Caming pushed it, and a different tone sounded. "The KP signals to the
equipment that a call is coming through—a toll call. Then you dial the number
you wish on the blue box. You can dial anywhere in the world at this point.
You can call London. Call Hawaii. Call Hong Kong. After you dial the number,
you press the start button, which sends the call through. That call never
registers in our billing system. When you ultimately hang up, say ten minutes
later, the equipment will show only that you hung up on a free call. What's
more, you can make more than one call if you do it within a certain number of
seconds. There's a several-second lag before there's a disconnect. It's like
if you hang up, it's a few seconds before you get a dial tone."

Caming twirled the blue box in his hand, seemingly entranced by the knowledge
that something so small and harmless-looking could have caused his company
and him so much anguish. "So this is the blue box," he went on. "What does it
cost? Probably twenty-five to fifty dollars if you have the know-how to make
it. What does it cost to buy? Up to three thousand dollars. By the way, if
you happen to have been blessed with perfect pitch, you don't need a blue
box. You can simply whistle the tones into the phone and fool the equipment.
A number of people have done it."

Caming then remarked that there is also a less popular device that's been
christened the black box. It is installed at the jack of a phone and avoids
any charge for calls to that phone. "When you have ringing," Caming
explained, "you will normally have current on the line to cause the ringing.
When you pick up, that signals that the call has been completed and the
billing should begin, if there's billing involved. The black box intercepts
the call so that it cuts off the ringing. Thus no billing. Calls, however,
would have to be made at appointed times, so the recipient would know when to
pick up. The more sophisticated black box in use today, though, has a switch
that kills the ringing before the phone is answered. That means that if you
call me from a phone booth, you'll get your coin back because it looks as if
you didn't complete the call. The device is of no particular benefit to the
person getting the calls, except if he happens to be a bookie. Bookies, I
would suppose, are the biggest black box culprits." A man who adopted the
pseudonym Alexander Graham Bell, I had been told, claimed to have invented
the black box, and he supposedly sold both black and blue boxes to gamblers.

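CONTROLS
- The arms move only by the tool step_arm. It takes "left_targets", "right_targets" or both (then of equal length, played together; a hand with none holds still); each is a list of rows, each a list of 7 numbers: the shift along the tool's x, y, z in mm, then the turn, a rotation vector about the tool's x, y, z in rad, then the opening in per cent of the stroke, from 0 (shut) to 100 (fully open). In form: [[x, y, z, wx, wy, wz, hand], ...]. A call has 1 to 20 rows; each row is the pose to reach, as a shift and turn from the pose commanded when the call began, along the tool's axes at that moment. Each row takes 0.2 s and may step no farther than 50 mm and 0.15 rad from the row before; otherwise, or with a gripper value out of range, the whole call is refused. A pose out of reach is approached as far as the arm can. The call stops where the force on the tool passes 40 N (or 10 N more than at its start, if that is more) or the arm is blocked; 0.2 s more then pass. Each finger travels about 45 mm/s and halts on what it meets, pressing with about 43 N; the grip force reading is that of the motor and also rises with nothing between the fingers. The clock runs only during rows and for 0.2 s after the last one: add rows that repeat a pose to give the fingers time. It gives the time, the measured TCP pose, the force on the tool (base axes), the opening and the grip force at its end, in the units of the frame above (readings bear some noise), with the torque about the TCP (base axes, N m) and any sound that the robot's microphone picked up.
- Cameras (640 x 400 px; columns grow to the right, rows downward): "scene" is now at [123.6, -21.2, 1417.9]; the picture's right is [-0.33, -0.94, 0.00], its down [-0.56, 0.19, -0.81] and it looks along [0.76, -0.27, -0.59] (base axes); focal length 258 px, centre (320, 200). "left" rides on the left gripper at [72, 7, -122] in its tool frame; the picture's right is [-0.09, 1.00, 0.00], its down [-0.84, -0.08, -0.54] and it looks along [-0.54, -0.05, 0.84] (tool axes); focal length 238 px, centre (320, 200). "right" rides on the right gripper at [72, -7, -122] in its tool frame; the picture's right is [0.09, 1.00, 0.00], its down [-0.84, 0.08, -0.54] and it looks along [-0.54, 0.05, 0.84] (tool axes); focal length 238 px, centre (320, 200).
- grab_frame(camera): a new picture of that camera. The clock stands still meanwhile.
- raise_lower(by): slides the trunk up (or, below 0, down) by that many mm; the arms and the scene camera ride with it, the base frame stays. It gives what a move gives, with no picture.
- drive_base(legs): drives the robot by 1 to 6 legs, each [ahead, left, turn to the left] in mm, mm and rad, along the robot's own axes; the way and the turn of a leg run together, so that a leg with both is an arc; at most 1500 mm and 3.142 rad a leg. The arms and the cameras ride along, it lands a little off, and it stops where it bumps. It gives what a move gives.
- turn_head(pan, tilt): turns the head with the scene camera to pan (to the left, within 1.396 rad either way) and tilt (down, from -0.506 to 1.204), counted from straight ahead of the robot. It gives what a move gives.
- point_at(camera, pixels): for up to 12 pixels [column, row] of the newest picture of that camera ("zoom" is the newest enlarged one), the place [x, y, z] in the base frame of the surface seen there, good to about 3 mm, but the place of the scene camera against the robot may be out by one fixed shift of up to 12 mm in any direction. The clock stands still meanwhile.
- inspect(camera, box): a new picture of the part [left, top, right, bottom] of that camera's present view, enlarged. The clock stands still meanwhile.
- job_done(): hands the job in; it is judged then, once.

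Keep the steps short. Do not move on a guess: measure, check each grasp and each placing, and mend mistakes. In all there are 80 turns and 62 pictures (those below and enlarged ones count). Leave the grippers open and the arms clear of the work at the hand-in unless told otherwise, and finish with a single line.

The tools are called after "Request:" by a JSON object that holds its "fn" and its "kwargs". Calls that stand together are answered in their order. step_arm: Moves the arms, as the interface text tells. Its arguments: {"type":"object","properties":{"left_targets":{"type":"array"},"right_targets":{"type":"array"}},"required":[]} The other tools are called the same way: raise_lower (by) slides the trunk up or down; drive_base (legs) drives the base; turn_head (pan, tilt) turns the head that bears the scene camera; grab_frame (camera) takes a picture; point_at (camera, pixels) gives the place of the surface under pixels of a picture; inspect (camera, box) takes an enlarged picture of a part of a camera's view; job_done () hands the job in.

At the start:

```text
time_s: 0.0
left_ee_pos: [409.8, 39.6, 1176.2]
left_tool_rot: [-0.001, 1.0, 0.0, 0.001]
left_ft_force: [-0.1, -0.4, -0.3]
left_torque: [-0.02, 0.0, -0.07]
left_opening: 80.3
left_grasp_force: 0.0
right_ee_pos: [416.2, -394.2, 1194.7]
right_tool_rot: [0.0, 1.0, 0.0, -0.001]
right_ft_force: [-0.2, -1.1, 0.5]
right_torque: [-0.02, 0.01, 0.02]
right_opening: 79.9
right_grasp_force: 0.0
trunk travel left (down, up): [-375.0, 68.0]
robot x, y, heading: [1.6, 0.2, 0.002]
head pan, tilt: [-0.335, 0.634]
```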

"What's the going price of a black box?" I asked.

"About three dollars to make," Caming said. "And from a hundred bucks up to
several thousand to buy."

Caming mentioned that there is also a red box that simulates the sounds of
coins dropping into a pay phone box. "Of course, this has limited use," he
pointed out, "since it's only good in a pay phone and is kind of cumbersome
to use for very expensive calls." People have also tried, with some success,
tape recordings of coins dropping into the coin box of a public phone. Some
years ago, an undergraduate at the University of Texas was casually making a
phone call  from a pay booth when some friends, as a joke, turned the booth
on its side. Not overly bothered, he continued to feed coins into the slots
and discovered that the odd position caused nickels to sound like quarters to
the operators. Fellow students wallowed in discount rates for months before
Bell caught on and bolted the booth in place. Other people, known to the
phone company as "stuffers," have found it profitable to shove tissue paper
into the coin return slots of pay phones. Later on, they return, remove the
paper, and retrieve any coins that were blocked. One stuffer that the phone
company nabbed some years ago crowed that he pocketed between $50 and $100 a
day using the tissue dodge.

AT&T is certain that it's losing $1 million a year from the colored boxes.
However, it figures that there are so many undetected improper calls -being
placed that the actual deficit probably ranges between $10 million and $20
million a year. It has been rounding up several hundred boxes annually since
the early 1970s. The federal penalties are stiff- a maximum of five years in
jail and a $1,000 fine. But the phone phreaks, for the most part, remain
undaunted.

Electronic theft was in full swing when AT&T caught wind of it in 1961. It
first learned of the nefarious electronic boxes through police raids and
informants, as well as from some irregular signals on its network. The first
actual blue box user that AT&T ran across was a college student in the state
of Washington. When it found out about the theft, AT&T was faced with a
perplexing problem. Did it have to undertake the Herculean task of
redesigning the entire signaling function of the telephone system, a chore
that could cost as much as $1 billion? Or could the problem be throttled in
some cheaper fashion? The first thing the company decided to do was get a fix
on what it was up against. Accordingly, Bell Labs was asked to mint some
fraud-detection equipment, and by 1964 it came up with electronic scanning
units. The monitoring equipment was dispatched to central offices in St.
Louis, Detroit, New York, Miami, Los Angeles, and Newark, suspected centers
of toll-fraud doings. The scanners would randomly tap into a trunk line and
fish out a call, automatically recording the opening minute of conversation.
If the scanners detected that the tape was clean of telltale signals, the
recording was promptly erased. But if the tape sounded suspicious to the
scanners, it would run on, sometimes for the full length of the conversation.
Tapes of suspect calls were then shipped to New York by registered mail,
where AT&T security people analyzed them further. The project plowed on until
May of 1970, at which juncture about 30 million calls-out of roughly 1
trillion placed-were sampled. Something on the order of 1.8 million calls
were actually recorded, many of them proving to be legitimate after security
listened to them. But about twenty-five thousand seemed fishy, and the phone
company netted more than two hundred convictions from the project. AT&T
didn't publicly divulge the scanning operation until early 1975, immediately
sparking heated protests from consumer groups and furrowed brows from civil
libertarians and Congress. However, several subsequent court cases did uphold
the phone company's right to snoop on conversations of subscribers it had
reason to believe were dodging toll charges.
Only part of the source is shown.